## BEGIN

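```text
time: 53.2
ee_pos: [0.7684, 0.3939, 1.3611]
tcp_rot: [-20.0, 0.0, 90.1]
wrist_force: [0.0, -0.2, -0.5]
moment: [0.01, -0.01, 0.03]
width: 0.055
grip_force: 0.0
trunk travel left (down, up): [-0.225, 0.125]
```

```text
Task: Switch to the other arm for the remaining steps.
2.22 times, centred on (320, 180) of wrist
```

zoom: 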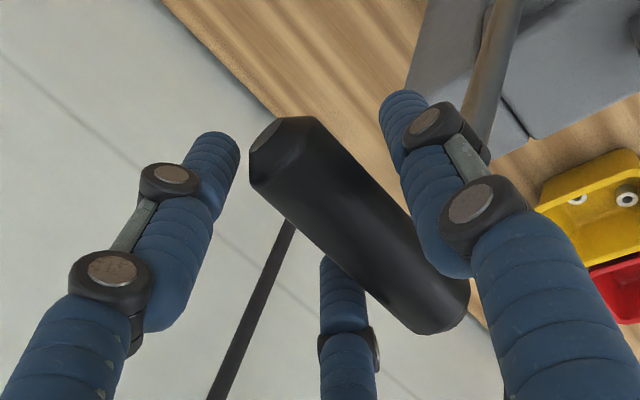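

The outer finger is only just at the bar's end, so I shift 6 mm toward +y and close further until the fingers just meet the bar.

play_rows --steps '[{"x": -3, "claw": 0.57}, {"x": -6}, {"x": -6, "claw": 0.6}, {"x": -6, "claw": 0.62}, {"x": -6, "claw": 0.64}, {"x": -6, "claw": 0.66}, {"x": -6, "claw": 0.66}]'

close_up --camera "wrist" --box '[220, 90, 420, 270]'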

## END
## BEGIN

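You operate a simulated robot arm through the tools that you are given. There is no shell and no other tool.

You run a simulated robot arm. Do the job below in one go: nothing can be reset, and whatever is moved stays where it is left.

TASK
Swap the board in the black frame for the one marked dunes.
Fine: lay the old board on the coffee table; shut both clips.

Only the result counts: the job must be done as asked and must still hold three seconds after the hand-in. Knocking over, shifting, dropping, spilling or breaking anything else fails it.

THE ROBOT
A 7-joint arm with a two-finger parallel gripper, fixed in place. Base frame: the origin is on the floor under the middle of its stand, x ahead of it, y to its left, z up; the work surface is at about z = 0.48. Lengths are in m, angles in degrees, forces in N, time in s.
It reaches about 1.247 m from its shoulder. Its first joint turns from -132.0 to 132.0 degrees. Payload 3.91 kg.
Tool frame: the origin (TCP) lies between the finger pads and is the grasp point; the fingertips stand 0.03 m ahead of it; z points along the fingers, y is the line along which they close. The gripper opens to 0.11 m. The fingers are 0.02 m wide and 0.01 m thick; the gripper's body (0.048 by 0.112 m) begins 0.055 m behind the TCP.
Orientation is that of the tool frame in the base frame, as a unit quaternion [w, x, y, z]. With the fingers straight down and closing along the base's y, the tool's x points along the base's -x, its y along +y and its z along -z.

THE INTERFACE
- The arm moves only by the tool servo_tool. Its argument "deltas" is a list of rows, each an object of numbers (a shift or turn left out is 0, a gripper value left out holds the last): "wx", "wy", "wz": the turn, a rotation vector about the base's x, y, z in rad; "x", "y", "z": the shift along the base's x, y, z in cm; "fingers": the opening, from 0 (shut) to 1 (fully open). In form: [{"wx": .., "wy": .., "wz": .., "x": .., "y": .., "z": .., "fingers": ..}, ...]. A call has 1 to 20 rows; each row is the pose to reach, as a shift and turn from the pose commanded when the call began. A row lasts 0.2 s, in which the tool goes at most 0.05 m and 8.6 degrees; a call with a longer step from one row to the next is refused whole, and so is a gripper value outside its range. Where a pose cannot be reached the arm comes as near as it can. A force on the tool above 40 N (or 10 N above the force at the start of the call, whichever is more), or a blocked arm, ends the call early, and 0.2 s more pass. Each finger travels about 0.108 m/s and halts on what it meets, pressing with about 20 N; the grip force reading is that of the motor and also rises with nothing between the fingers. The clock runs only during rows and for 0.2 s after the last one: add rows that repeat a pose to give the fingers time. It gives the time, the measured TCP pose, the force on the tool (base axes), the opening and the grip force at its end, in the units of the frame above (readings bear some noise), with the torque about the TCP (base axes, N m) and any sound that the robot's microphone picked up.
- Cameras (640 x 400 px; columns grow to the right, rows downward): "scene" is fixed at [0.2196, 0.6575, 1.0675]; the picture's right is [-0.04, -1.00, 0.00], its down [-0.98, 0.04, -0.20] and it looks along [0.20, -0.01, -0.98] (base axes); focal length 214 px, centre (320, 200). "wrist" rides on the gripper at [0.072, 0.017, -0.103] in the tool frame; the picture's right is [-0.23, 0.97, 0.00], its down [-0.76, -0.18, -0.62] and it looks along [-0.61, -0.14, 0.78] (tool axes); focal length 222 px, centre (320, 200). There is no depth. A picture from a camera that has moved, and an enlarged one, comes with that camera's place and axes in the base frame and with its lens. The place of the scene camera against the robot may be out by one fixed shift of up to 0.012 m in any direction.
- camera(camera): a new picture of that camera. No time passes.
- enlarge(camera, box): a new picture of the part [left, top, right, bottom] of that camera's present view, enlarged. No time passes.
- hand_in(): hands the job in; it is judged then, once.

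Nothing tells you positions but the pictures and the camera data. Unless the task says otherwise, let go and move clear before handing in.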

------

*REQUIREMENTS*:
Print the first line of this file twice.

## END

*REQUIREMENTS*:
Starting at the line that contains "Orientation is that" and ending at the line that contains "THE INTERFACE", retype each line exactly; omit everything outside that range. The answer is a JSON array that holds each line as a string and skips blank lines.

*FINAL ANSWER*:
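[
  "Orientation is that of the tool frame in the base frame, as a unit quaternion [w, x, y, z]. With the fingers straight down and closing along the base's y, the tool's x points along the base's -x, its y along +y and its z along -z.",
  "THE INTERFACE"
]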